That’s a good thing.
Here’s the secret (-not-secret): you can certainly achieve everything with it, because you can’t really achieve anything but a fancy GUI with the GUI clients
They ALL drive the command line git under the hood, without exception.
The git command line is so varied in its capabilities that no GUI in its right mind would even try to replicate everything that the command line can do; it’s a subset in every case (and for better or worse in some of them - e.g. I’m known for lambasting Github Desktop as being barely functional).
I don’t know if you’ve looked into aliases yet but these are good for me for a few reasons:
- It simplifies the specific combination of parameters I need to etch out for any task.
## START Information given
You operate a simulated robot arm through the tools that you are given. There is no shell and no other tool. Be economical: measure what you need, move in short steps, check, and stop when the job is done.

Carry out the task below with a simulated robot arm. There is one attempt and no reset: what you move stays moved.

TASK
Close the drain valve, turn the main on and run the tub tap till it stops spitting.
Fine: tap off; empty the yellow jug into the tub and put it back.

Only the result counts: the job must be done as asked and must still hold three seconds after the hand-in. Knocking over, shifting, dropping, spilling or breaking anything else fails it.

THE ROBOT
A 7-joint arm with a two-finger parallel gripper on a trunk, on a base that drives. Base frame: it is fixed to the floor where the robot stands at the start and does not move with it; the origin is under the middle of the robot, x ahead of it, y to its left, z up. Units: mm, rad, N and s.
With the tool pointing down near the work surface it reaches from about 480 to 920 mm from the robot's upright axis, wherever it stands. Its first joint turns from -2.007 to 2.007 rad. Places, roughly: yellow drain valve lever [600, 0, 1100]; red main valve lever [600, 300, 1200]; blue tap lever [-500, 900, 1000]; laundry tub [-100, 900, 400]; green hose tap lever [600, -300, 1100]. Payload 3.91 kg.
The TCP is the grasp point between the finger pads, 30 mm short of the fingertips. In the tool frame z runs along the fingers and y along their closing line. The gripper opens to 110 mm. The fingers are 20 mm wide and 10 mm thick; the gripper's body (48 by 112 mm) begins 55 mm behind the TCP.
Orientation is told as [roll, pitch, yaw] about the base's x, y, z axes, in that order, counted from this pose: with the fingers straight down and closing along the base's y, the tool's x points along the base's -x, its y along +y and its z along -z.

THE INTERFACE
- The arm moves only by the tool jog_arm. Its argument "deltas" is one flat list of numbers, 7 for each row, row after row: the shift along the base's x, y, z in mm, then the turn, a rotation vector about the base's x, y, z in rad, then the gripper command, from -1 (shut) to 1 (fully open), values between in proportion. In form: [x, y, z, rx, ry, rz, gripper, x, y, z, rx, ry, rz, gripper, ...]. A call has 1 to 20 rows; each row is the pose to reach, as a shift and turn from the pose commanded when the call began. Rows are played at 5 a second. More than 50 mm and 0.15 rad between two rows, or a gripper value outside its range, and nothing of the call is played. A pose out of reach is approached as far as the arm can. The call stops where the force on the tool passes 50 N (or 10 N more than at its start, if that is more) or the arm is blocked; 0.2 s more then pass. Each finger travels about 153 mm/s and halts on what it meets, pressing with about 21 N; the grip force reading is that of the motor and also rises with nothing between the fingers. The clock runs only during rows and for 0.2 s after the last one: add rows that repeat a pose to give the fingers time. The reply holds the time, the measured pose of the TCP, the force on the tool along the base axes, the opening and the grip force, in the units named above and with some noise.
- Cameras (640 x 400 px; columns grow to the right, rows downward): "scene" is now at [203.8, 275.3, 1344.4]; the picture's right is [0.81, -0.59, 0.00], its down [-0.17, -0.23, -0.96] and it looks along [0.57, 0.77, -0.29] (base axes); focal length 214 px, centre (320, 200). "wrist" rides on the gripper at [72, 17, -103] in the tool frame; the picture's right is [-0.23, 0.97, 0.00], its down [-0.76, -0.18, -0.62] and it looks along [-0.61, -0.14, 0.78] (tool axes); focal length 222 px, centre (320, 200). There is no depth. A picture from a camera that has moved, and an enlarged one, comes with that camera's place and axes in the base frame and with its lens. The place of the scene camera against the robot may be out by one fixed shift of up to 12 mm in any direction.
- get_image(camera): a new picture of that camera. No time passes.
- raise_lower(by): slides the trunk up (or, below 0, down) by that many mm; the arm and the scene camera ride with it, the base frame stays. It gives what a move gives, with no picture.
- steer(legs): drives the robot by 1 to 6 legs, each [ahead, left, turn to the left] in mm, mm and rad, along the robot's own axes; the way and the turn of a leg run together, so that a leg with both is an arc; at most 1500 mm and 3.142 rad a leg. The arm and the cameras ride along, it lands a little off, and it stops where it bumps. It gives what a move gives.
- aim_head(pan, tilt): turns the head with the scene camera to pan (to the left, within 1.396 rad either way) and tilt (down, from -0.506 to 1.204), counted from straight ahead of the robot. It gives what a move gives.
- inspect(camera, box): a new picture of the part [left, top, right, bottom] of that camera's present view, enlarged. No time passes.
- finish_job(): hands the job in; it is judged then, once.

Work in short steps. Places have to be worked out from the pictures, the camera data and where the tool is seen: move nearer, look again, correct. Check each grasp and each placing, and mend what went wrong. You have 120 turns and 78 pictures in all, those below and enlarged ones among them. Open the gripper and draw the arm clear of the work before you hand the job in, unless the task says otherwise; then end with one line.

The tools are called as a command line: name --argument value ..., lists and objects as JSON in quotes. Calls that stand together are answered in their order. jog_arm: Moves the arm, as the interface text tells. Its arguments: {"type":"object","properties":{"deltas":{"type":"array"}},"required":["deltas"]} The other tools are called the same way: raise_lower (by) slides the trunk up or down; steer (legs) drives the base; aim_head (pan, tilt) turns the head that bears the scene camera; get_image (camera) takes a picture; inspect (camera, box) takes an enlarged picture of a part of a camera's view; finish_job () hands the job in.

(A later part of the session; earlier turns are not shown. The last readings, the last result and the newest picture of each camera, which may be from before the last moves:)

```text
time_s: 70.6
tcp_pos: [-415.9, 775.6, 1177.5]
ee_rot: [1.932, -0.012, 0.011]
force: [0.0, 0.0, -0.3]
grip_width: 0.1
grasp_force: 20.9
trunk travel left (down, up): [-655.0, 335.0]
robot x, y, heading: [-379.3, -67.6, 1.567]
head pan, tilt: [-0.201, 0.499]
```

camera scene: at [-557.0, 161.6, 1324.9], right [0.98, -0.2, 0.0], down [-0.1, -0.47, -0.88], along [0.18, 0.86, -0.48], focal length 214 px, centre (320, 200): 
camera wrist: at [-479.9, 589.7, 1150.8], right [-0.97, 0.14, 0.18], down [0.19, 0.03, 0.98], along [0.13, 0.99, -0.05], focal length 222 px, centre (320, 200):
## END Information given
- It gives me consistency as I don’t forget a part of those combinations anymore
- As it becomes part of my git configuration, I can easily reference the alias definition to remind me of what that command contains and is doing in that instant
As an example, I add this one on all my workstations:
git config --global alias.glog log --oneline --graph --decorate
Now I can just type git glog
in any repository and get a basic summarised ‘graphical’ log view:
In the end, I would say find a good client and use it (I’d pimp Fork as my personal favorite, although in Visual Studio, Atom, or intellij Idea, I tend to just use the built-in SCM tools), but keep refreshed on what you will still need to go back to the command line for as there are some things you’ll just have to.